**Goal**
Write the records out again exactly, leaving no images in.

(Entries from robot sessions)
----

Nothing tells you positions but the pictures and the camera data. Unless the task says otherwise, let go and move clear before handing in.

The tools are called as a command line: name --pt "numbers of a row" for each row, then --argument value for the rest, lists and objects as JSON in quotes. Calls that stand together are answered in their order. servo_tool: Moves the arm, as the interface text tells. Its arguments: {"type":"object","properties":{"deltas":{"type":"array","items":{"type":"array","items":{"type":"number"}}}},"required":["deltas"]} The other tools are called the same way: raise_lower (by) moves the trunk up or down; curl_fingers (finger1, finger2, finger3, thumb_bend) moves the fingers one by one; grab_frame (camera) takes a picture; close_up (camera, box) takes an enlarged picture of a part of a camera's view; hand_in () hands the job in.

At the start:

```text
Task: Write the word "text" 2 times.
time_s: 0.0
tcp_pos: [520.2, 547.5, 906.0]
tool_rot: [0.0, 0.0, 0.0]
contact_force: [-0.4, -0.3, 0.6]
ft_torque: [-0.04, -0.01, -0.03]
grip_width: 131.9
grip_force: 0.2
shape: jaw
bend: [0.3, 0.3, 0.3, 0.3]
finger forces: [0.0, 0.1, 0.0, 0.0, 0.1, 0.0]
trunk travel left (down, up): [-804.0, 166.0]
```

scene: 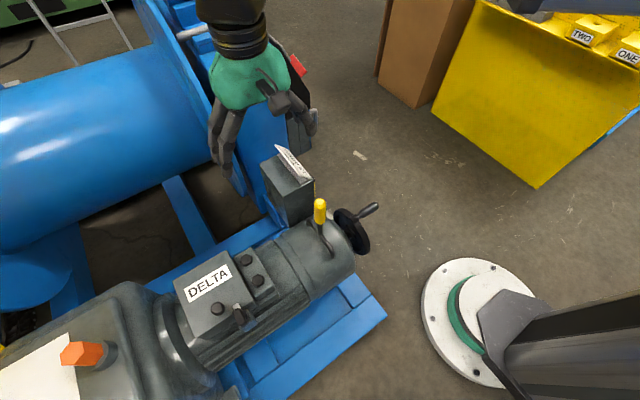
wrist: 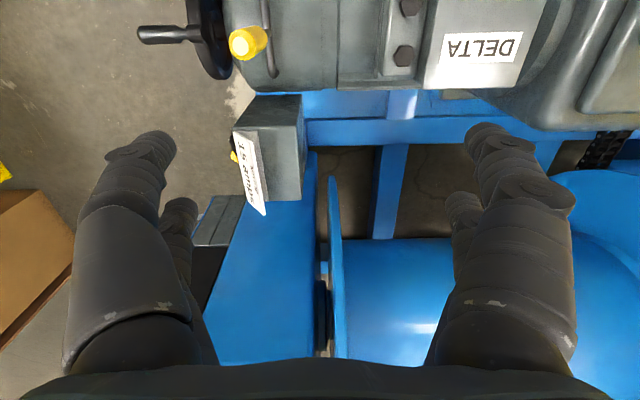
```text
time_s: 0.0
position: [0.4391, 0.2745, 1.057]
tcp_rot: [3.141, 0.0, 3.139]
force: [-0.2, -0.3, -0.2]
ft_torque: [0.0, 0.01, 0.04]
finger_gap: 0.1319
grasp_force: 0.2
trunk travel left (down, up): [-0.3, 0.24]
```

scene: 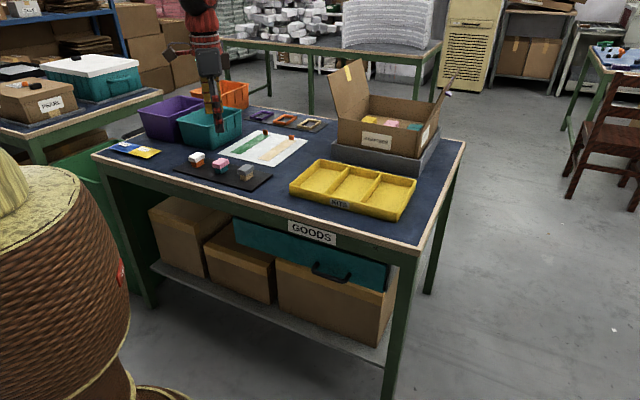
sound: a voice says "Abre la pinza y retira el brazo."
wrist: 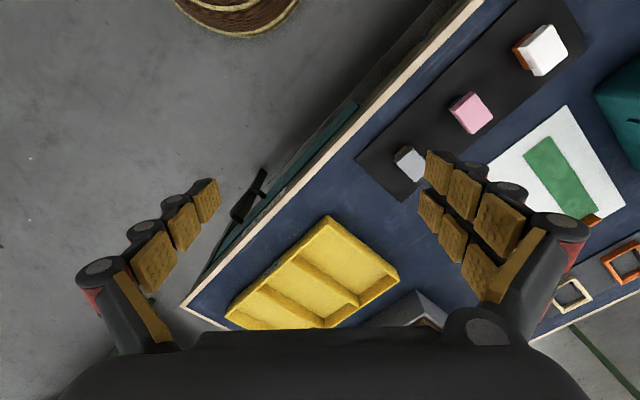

----

**Exercise output**
Nothing tells you positions but the pictures and the camera data. Unless the task says otherwise, let go and move clear before handing in.

The tools are called as a command line: name --pt "numbers of a row" for each row, then --argument value for the rest, lists and objects as JSON in quotes. Calls that stand together are answered in their order. servo_tool: Moves the arm, as the interface text tells. Its arguments: {"type":"object","properties":{"deltas":{"type":"array","items":{"type":"array","items":{"type":"number"}}}},"required":["deltas"]} The other tools are called the same way: raise_lower (by) moves the trunk up or down; curl_fingers (finger1, finger2, finger3, thumb_bend) moves the fingers one by one; grab_frame (camera) takes a picture; close_up (camera, box) takes an enlarged picture of a part of a camera's view; hand_in () hands the job in.

At the start:

```text
Task: Write the word "text" 2 times.
time_s: 0.0
tcp_pos: [520.2, 547.5, 906.0]
tool_rot: [0.0, 0.0, 0.0]
contact_force: [-0.4, -0.3, 0.6]
ft_torque: [-0.04, -0.01, -0.03]
grip_width: 131.9
grip_force: 0.2
shape: jaw
bend: [0.3, 0.3, 0.3, 0.3]
finger forces: [0.0, 0.1, 0.0, 0.0, 0.1, 0.0]
trunk travel left (down, up): [-804.0, 166.0]
```

scene: 
wrist: 
```text
time_s: 0.0
position: [0.4391, 0.2745, 1.057]
tcp_rot: [3.141, 0.0, 3.139]
force: [-0.2, -0.3, -0.2]
ft_torque: [0.0, 0.01, 0.04]
finger_gap: 0.1319
grasp_force: 0.2
trunk travel left (down, up): [-0.3, 0.24]
```

scene: 
sound: a voice says "Abre la pinza y retira el brazo."
wrist: 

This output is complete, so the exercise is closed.